### EXCERPT

Published online 2006 November 1. doi:  10.1136/ard.2005.044073
PMCID: PMC1856050

Cardiac dysfunction in patients with systemic lupus erythematosus and antiphospholipid syndrome



To comparatively assess the parameters of systolic and diastolic cardiac function in patients with systemic lupus erythematosus (SLE) and antiphospholipid syndrome (APS).


Consecutive patients (n = 74) who were free of cardiovascular symptoms were divided into four groups: (1) SLE (n = 23); (2) SLE with antiphospholipid antibodies (aPL; n = 18); (3) SLE with APS (n = 20); and (4) primary antiphospholipid syndrome (PAPS; n = 13). Pulsed, continuous, colour Doppler echocardiography, and M‐mode and B‐mode studies were performed.


Left ventricular end diastolic and end systolic dimensions were higher in SLE as compared with patients with PAPS (p = 0.022 and 0.022, respectively), with a trend towards a lower fractional shortening in SLE (p = 0.07), suggesting systolic dysfunction. Parameters of diastolic function were more impaired in patients with APS, reflected by lower left ventricular and right ventricular E wave to A wave (E:A) ratios in patients with APS (groups 3, 4) compared with those without APS (groups 1, 2; 1.15 (0.40) v 1.49 (0.43), p = 0.001 and 1.19 (0.31) v 1.49 (0.41), p = 0.001, respectively) and a more prolonged left ventricular isovolumic relaxation time (IVRT; 94.2 (24.6) v 84.4 (17) ms, respectively, p = 0.055). Patients with APS were older than those without APS (47.12 (14.86) v 34.29 (12.6), p = 0.0001). Patients with SLE were younger than those with PAPS (38.19 (14.68) v 48.53 (13.97), p = 0.023).


Abnormal echocardiographic findings were detected frequently in asymptomatic patients with SLE or PAPS. Although patients with SLE were younger, left ventricular systolic function was more impaired in patients with SLE compared with those with PAPS, whereas left ventricular and right ventricular diastolic function, as reflected by IVRT and E:A ratios, were significantly more impaired in patients with APS.

Systemic lupus erythematosus (SLE) is an autoimmune disease characterised by disturbances in innate and adaptive immune mechanisms. Multiple systems and organs may be involved in the primary autoimmune processes. In recent years, awareness of secondary damage accumulation in patients with SLE has greatly increased the need for emphasis on and implementation of early preventive strategy.1,2 Early and accelerated atherosclerosis and cardiovascular disease have been clearly documented and the policy of primary and secondary prevention adopted.3,4 New insights into the possible role of antiphospholipid antibodies in endothelial dysfunction, vascular and valvular pathology as well as the role of inflammation in atherogenesis have been added.4,5,6,7

Although the frequent and classical SLE manifestations affecting the skin, joints and kidneys, and cytopenia are commonly detected and routinely evaluated, the early lung and cardiac involvement, although not rare, is mostly subclinical and thus usually escapes detection.8 These manifestations may, however, evolve into life‐threatening disorders in a subset of patients. Non‐invasive techniques for the assessment of cardiac function are relatively simple and universally available. Many of the cardiopulmonary manifestations characteristic of SLE are seen in the antiphospholipid syndrome (APS), in both the primary and secondary syndrome.9,10 The primary aim of this study was to assess subclinical cardiac involvement in patients with SLE and in those with APS asymptomatic in terms of cardiovascular symptoms. The secondary aim was to compare parameters of cardiac function between SLE, SLE with antiphospholipid antibodies (aPL), SLE with APS or primary antiphospholipid syndrome (PAPS), to study the possible contribution of aPL and/or APS to these findings. Non‐invasive echocardiographic studies were used as possible tools for early diagnosis and follow‐up.

######

* [EXERCISE DESCRIPTION]
Could you quote the excerpt from "To comparatively assess" up to and including "studies were performed."?

### SUPPLIED INFORMATION

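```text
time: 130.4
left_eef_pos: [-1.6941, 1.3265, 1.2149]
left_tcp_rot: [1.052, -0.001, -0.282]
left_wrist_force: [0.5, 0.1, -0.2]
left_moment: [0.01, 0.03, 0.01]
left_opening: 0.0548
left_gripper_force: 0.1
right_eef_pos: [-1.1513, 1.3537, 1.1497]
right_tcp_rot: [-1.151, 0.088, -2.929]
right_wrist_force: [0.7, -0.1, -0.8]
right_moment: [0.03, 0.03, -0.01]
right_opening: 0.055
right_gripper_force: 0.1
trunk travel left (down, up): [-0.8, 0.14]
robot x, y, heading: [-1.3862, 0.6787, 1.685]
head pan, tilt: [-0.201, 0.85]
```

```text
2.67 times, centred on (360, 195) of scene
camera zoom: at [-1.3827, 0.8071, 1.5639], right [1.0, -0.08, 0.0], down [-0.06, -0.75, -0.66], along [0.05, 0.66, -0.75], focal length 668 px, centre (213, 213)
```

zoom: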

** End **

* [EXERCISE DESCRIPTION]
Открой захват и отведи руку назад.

######

* [OUTPUT OF THE TASK]
To comparatively assess the parameters of systolic and diastolic cardiac function in patients with systemic lupus erythematosus (SLE) and antiphospholipid syndrome (APS).


Consecutive patients (n = 74) who were free of cardiovascular symptoms were divided into four groups: (1) SLE (n = 23); (2) SLE with antiphospholipid antibodies (aPL; n = 18); (3) SLE with APS (n = 20); and (4) primary antiphospholipid syndrome (PAPS; n = 13). Pulsed, continuous, colour Doppler echocardiography, and M‐mode and B‐mode studies were performed.